◆ **WORK TO COMPLETE**:
Quote only the lines from the top of the listing below down to and including the line with "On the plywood".

═════ DATA BLOCK

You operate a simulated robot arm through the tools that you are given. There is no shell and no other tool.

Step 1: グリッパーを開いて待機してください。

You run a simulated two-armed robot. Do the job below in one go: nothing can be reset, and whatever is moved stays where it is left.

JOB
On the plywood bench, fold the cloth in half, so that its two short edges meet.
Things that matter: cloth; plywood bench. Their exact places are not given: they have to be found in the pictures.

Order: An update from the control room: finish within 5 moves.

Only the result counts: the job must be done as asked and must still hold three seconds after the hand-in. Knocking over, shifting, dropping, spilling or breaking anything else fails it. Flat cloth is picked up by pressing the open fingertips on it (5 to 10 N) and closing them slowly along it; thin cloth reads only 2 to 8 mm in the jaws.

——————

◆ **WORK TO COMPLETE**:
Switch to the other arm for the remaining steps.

══════════

◆ **ANSWER BELOW**:
You operate a simulated robot arm through the tools that you are given. There is no shell and no other tool.

Step 1: グリッパーを開いて待機してください。

You run a simulated two-armed robot. Do the job below in one go: nothing can be reset, and whatever is moved stays where it is left.

JOB
On the plywood bench, fold the cloth in half, so that its two short edges meet.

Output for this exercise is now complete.